■ **EXERCISE BRIEF**:
Repeat the whole listing below, word for word. Return a JSON list in which every string is one line; blank lines are skipped.
[start]
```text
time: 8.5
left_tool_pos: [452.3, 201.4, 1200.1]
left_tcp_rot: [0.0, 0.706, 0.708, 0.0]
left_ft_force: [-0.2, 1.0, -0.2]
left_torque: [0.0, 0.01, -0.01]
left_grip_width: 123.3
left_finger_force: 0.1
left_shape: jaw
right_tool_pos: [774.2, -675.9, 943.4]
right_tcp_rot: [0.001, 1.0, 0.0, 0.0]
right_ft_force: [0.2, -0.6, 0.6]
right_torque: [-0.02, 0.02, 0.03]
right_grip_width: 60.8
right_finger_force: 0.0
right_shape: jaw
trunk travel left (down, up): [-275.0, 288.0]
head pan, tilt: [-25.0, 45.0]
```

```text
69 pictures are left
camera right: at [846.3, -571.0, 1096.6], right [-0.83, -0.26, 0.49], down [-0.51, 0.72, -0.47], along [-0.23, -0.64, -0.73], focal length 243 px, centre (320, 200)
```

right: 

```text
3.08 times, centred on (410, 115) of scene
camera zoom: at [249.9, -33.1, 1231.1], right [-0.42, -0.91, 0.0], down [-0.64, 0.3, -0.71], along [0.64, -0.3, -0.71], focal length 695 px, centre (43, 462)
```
[end]
■ **RESULT**:
[
  "```text",
  "time: 8.5",
  "left_tool_pos: [452.3, 201.4, 1200.1]",
  "left_tcp_rot: [0.0, 0.706, 0.708, 0.0]",
  "left_ft_force: [-0.2, 1.0, -0.2]",
  "left_torque: [0.0, 0.01, -0.01]",
  "left_grip_width: 123.3",
  "left_finger_force: 0.1",
  "left_shape: jaw",
  "right_tool_pos: [774.2, -675.9, 943.4]",
  "right_tcp_rot: [0.001, 1.0, 0.0, 0.0]",
  "right_ft_force: [0.2, -0.6, 0.6]",
  "right_torque: [-0.02, 0.02, 0.03]",
  "right_grip_width: 60.8",
  "right_finger_force: 0.0",
  "right_shape: jaw",
  "trunk travel left (down, up): [-275.0, 288.0]",
  "head pan, tilt: [-25.0, 45.0]",
  "```",
  "```text",
  "69 pictures are left",
  "camera right: at [846.3, -571.0, 1096.6], right [-0.83, -0.26, 0.49], down [-0.51, 0.72, -0.47], along [-0.23, -0.64, -0.73], focal length 243 px, centre (320, 200)",
  "```",
  "right: ",
  "```text",
  "3.08 times, centred on (410, 115) of scene",
  "camera zoom: at [249.9, -33.1, 1231.1], right [-0.42, -0.91, 0.0], down [-0.64, 0.3, -0.71], along [0.64, -0.3, -0.71], focal length 695 px, centre (43, 462)",
  "```"
]